Using the data below, copy each line that includes the word "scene".

BEGIN Recorded data

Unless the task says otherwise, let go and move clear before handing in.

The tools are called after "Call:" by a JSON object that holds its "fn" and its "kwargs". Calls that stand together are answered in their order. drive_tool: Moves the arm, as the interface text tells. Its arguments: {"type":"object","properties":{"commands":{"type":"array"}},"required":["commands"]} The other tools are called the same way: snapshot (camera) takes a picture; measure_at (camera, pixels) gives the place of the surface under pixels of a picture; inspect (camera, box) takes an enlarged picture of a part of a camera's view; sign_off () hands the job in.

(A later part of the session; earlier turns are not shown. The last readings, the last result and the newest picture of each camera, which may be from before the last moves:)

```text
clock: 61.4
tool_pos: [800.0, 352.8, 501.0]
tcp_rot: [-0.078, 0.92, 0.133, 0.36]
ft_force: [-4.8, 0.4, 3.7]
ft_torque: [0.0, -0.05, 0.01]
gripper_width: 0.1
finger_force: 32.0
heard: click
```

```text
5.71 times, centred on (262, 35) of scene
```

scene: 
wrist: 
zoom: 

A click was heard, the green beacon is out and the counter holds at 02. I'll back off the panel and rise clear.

END Recorded data

*Correct result*
5.71 times, centred on (262, 35) of scene
scene: 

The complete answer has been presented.